Bolluk, bereket, ibadet ve mümin için muhasebe ayı olan mübarek Ramazan’da, deprem felaketini yaşayan vatandaşlarımız, zorluk ve acılar içinde ikinci aylarını doldurdular. Yardımlaşma ve dayanışma konusunda büyük bir çaba sergileyen halkımızın cömert girişimlerinin bu mübarek ayda artarak sürdüğünü görüyoruz, süreceğini umuyoruz… Bu bağlamda hem oruç tutma ibadetin faziletlerini hem de fitre, zekat görevlerimizi felakete uğrayanlara dönük nasıl daha iyi değerlendirebileceğimizi konunun uzmanından öğrenmek istedik… “Kazandıran Sohbetler”de Marmara Üniversitesi Öğretim Üyesi Prof. Dr. Murat Şimşek’i konuk ettik…

“İSLAM HUKUK TARİHİNİN HANEFİLİK ÖZELİNDE GELİŞİMİ, OSMANLI DÖNEMİ UYGULAMALARI VE MECELLE, FIKIH USULÜNDE SÜNNET VE HZ. PEYGAMBER’İN TASARRUFLARI İLE İLGİLİ ARAŞTIRMALAR YAPTIM”

- Değerli hocam sayın Şimşek, İslam ve ilahiyat konusundaki çalışmalarınızı bize anlatarak sohbetimize başlayabilir miyiz?

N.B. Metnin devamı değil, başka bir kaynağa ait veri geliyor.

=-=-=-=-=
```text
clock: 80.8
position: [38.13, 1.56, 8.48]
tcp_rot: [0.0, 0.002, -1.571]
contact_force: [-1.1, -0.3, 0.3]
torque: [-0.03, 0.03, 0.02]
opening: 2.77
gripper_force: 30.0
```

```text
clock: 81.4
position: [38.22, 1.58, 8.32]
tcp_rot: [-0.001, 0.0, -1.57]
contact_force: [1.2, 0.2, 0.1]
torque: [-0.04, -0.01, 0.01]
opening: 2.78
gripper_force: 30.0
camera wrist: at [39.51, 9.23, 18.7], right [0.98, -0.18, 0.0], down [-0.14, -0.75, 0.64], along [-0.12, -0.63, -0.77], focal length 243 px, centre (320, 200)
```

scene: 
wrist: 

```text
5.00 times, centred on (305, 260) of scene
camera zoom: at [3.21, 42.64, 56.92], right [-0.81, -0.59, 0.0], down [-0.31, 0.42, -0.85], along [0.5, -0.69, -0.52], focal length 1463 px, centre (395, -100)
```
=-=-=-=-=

- Öncelikle bana böyle bir fırsatı verdiğiniz için teşekkür ederim. Selçuk İlahiyat mezunuyum. Çalışma alanım İslam hukuku yani fıkıhtır. İslam hukuk tarihinin Hanefilik özelinde gelişimi, Osmanlı dönemi uygulamaları ve Mecelle, Fıkıh usulünde sünnet ve Hz. Peygamber’in tasarrufları ile ilgili araştırmalar yaptım. Fıkhın pratik alanıyla ilgili olarak İslam ekonomisi ve finansı, İslami sigortacılık, blok zincir teknolojisi ve kripto varlıklar, helal değer zinciri, helal yaşam, helal gıda, helal ekonomi ve helal turizm konularında çalışmalar yürütmekteyim. Halihazırda Marmara Üniversitesi İslam Ekonomisi ve Finansı Enstitüsü’nde görev yapmaktayım.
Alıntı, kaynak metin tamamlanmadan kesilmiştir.